Differences in economies also came into play, according to Brown, with the economy faltering in the early 1970s. “And when economic downturns happen, presidents typically take the blame,” she says. “Again, Clinton was on the other side of this trend—the economy was growing, not contracting.”
“The economy was a strong factor in the survival of Bill Clinton,” Rottinghaus adds. “With the U.S. economy booming, voters were reluctant to turn an incumbent president out of office. Party unity was another factor in the survival of Clinton. Nixon gradually lost the support of his Republican allies while Clinton maintained relatively strong support from his Democratic allies in Congress, even conservative members like Joe Lieberman.”
And, he adds, Clinton received bipartisan support for the handling of his job as president, “whereas years of Watergate had eroded President Nixon’s base of support to only core allies.”
Scott Basinger, an associate political science professor at the University of Houston, says the betrayal of Nixon’s allies contributed to his downfall, as well, while Clinton had fewer "co-conspirators," such as his secretary, Betty Currie. And, he adds, the type of scandal was also different—“personal immorality of a sexual nature rather than abuse of political power.”
“What is really fascinating to me is how public opinion changed during the year in which the Lewinsky scandal was the most prominent news story,” Basinger says. "Initially, Republicans and Democrats shared the opinion that if Bill Clinton had had sexual relations with Miss Lewinsky then he should be impeached. Where they really differed was in their assessments of whether Clinton had done what he was accused of.”
Over time, he says, Republicans and Democrats agreed Clinton had carried on an inappropriate sexual relationship with Lewinsky, “but their opinions about the reasonable punishment for that violation diverged.”
“Republicans thought that he should resign or be removed from office, and Democrats did not,” Basinger says. “This division also extended to assessments of the just punishment for Clinton perjuring himself and/or committing obstruction of government.” Democrats, Basinger says, were more willing to accept that lying about sex was less offensive.
Brown adds that the root of the Clinton scandal was an extramarital affair, which most people felt was a personal scandal and a private matter, not a political one.
“They resented Ken Starr for going far beyond his mandate, which was to investigate Clinton's involvement in the Whitewater real estate development,” she says. “Most saw the Paula Jones lawsuit and what was understood to be a consensual affair with Monica Lewinsky to be Clinton's personal problems.”
In today’s #MeToo environment, Brown says it seems unlikely that Clinton would have survived the vote in the Senate on his removal. “But at the time, the country had peace and prosperity and they felt that Clinton was doing a good job as president. They did not want to see him removed from office,” she says.

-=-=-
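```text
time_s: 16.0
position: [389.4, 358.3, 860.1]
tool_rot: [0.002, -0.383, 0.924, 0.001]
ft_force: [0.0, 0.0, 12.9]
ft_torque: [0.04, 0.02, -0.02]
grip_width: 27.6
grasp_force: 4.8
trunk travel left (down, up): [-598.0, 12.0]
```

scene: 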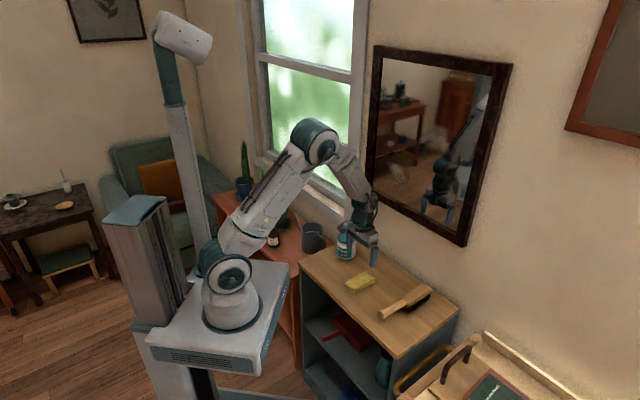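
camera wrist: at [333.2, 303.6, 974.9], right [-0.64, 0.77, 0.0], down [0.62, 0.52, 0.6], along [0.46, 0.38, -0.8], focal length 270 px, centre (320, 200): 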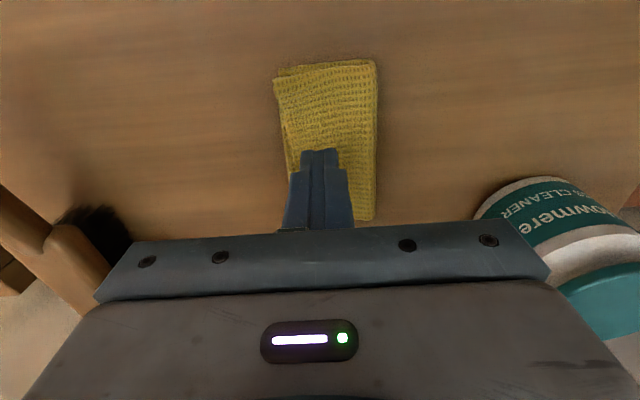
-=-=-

And while both men faced impeachment and lengthy investigations while in office—there was a large disparity in their approval ratings upon leaving office (66 percent for Clinton; 24 percent for Nixon).

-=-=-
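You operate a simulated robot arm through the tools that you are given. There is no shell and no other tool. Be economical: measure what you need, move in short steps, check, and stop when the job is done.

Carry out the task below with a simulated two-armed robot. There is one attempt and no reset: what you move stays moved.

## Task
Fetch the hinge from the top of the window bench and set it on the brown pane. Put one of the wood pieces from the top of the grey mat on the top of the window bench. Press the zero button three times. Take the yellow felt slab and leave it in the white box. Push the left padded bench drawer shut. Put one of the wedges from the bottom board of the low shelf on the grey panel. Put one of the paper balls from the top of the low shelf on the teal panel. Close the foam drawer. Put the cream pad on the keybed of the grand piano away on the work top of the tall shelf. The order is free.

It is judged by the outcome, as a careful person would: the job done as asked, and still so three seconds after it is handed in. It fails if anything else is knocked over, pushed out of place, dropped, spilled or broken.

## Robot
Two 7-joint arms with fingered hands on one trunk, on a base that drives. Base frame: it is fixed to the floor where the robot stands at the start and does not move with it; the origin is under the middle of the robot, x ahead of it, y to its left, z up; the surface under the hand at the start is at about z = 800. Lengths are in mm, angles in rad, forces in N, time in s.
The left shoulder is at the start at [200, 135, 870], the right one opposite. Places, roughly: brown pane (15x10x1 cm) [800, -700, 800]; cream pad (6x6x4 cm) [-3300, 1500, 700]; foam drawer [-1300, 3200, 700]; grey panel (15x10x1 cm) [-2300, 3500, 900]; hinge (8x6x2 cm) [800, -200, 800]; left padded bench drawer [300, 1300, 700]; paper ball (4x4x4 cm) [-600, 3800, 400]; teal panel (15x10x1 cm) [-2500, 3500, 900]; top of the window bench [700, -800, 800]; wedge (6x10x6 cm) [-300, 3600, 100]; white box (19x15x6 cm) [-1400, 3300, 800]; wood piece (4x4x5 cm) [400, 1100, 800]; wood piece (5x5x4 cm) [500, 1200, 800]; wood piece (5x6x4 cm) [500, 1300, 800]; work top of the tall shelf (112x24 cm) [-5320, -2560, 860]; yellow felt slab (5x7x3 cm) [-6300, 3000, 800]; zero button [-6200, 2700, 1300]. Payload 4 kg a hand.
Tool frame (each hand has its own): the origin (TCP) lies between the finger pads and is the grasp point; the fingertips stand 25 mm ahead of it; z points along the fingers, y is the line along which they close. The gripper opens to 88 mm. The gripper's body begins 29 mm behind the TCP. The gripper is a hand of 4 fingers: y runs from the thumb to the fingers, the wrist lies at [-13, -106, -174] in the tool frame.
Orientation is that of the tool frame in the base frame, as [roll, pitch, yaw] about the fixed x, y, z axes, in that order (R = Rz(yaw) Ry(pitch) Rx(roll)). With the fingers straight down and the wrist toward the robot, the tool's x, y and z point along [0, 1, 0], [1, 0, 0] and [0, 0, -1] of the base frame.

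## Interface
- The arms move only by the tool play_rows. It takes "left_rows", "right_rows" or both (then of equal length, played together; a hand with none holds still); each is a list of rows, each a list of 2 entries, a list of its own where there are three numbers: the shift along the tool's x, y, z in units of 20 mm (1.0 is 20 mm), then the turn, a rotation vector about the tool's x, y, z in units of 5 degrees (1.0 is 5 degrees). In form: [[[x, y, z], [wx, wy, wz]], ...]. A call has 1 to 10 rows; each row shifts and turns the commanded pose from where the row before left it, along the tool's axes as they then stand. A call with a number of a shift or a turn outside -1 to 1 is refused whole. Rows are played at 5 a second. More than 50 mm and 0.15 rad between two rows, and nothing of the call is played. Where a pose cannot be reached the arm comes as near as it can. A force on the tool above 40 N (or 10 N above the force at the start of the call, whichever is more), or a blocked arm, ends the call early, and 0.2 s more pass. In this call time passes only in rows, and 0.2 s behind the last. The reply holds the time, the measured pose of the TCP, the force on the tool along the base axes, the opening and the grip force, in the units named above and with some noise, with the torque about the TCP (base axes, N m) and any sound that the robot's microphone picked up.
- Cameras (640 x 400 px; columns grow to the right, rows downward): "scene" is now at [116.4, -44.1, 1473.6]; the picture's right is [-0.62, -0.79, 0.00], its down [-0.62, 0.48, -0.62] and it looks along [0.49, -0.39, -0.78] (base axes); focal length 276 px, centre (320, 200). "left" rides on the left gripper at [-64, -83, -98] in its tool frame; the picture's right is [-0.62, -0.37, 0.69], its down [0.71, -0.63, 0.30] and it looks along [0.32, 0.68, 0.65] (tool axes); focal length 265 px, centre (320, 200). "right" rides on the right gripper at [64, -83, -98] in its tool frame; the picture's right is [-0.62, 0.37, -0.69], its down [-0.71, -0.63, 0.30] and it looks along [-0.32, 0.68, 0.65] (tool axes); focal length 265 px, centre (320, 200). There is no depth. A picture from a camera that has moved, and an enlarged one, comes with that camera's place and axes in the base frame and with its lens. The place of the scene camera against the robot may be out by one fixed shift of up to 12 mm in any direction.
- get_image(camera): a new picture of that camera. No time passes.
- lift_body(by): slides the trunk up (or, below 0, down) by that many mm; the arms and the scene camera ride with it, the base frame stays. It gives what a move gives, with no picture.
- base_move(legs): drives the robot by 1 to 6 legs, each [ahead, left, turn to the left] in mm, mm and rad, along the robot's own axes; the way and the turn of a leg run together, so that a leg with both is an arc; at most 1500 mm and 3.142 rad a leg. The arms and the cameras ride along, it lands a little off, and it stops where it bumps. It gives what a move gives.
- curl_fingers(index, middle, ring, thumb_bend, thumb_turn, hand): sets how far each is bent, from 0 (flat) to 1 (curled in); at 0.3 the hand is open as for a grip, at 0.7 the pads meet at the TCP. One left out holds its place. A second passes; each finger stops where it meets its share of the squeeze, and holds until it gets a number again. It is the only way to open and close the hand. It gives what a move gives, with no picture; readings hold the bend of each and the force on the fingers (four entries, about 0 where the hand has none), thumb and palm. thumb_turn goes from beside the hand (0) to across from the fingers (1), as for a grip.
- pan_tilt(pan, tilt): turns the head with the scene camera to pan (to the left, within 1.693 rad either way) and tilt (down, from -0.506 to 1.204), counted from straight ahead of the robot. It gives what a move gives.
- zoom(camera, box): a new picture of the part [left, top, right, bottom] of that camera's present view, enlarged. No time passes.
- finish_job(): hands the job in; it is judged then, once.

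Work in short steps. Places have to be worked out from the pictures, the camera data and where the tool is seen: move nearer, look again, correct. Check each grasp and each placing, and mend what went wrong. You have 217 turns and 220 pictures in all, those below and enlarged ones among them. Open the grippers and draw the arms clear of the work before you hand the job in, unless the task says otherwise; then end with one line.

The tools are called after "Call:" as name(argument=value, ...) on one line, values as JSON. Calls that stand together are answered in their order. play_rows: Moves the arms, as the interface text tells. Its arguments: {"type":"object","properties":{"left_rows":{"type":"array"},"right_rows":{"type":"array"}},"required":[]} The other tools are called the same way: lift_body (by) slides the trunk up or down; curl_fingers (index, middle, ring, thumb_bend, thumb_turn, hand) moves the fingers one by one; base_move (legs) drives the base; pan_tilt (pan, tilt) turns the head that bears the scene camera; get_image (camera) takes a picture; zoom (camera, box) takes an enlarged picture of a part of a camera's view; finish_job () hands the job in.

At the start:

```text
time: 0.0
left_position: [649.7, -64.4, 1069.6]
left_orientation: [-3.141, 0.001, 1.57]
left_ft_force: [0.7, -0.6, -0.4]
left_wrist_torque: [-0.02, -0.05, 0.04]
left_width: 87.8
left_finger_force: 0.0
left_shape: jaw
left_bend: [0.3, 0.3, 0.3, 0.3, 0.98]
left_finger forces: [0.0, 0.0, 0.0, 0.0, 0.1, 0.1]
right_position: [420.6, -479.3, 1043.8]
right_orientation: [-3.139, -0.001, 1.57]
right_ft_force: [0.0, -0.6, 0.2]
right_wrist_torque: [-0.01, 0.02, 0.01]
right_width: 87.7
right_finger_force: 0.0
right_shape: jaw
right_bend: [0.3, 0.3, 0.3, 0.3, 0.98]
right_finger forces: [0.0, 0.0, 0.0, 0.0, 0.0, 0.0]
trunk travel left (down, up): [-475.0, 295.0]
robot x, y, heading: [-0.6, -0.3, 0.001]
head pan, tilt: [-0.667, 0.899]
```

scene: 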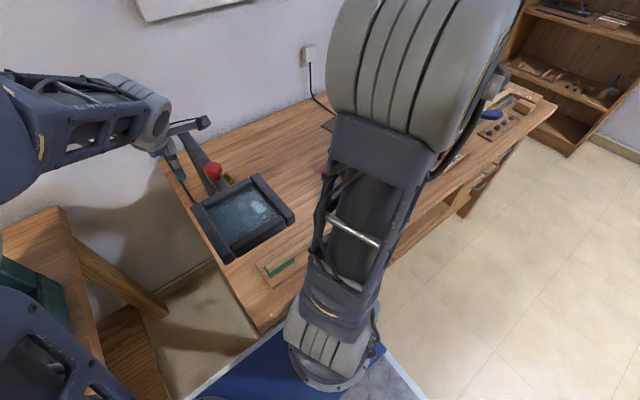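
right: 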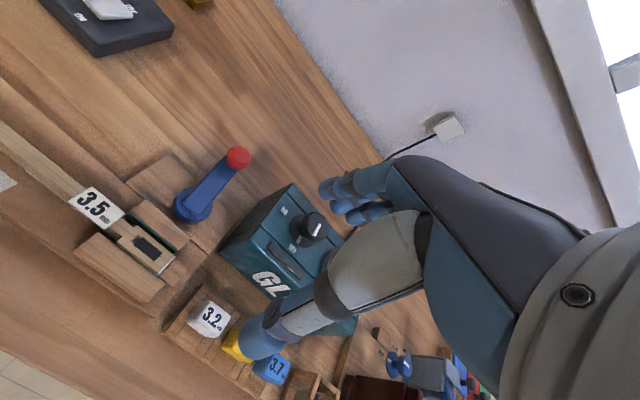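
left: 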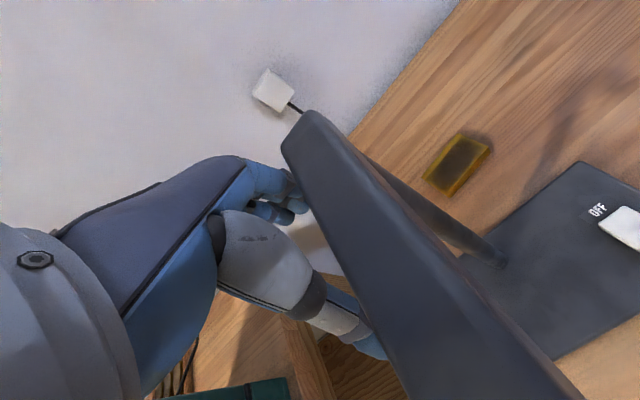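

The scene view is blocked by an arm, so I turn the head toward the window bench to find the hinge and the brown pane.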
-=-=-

“President Nixon’s approval and greatness rating improved slightly over time, but the stain of Watergate and his resignation will always be a ceiling to rise higher,” Rottinghaus says. “President Clinton gets credit for a strong economy and maintaining a peaceful world, so his legacy will always have room to rise. However, a reevaluation of the power imbalances involving personal sexual relationships in the context of the #MeToo movement will hurt Clinton’s overall rise in the rankings of great presidents.”

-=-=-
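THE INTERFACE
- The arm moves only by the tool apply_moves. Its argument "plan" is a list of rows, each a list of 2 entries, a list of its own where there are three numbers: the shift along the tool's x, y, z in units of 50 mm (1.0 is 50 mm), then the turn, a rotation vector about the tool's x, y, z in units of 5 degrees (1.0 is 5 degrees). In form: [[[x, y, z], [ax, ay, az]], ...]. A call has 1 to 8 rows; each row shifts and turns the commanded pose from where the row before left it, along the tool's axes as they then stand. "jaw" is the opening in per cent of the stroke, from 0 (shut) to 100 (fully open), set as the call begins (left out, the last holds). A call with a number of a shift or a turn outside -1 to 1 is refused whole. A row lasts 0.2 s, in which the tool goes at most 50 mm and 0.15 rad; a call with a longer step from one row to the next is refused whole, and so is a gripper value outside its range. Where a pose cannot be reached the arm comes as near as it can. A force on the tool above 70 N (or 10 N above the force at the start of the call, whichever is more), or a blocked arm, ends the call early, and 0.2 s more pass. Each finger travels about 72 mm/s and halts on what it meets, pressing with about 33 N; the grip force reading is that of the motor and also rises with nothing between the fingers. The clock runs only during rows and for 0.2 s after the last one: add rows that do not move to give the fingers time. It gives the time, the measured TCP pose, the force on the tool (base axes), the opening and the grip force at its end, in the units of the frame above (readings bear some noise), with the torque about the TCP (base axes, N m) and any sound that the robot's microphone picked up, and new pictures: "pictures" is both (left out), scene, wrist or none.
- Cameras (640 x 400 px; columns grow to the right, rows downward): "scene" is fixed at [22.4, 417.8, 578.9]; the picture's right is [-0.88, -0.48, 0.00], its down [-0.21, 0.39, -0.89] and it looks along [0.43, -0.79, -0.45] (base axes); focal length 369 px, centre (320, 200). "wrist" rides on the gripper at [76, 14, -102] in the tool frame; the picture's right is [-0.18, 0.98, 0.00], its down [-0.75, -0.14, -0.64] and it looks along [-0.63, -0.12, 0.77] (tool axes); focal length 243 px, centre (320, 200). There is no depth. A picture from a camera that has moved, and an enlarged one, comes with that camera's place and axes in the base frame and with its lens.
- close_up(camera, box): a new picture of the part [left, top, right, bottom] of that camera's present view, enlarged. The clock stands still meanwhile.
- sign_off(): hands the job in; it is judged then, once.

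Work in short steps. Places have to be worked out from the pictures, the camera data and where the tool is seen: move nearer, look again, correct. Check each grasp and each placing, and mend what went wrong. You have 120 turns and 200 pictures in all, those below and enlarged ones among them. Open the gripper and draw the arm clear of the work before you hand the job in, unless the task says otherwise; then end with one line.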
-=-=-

And, Brown adds, it’s important to note that, in general, expectations for the institution of the presidency and for the president as an individual were different in the early 1970s than they were in the late 1990s.
“People expected the presidency to be a lofty—above the people—kind of institution. Camelot, if you will,” she says. “And they expected the president to be ‘better than’—smarter, more trustworthy more moral (that the general public)—during Nixon's time in office than they did in the 1990s, when they wanted the presidency to be accessible and they wanted presidents to be more compassionate, relatable and authentic.”
Brown says Clinton's personal foibles also had already been on display during his campaign (Gennifer Flowers, draft dodging and marijuana experimentation, for example). “And so, people were surely less surprised by Clinton's scandal than Nixon's crassness and apparent meanness, which was revealed in the tapes of his private White House meetings, but he had not shown in public.”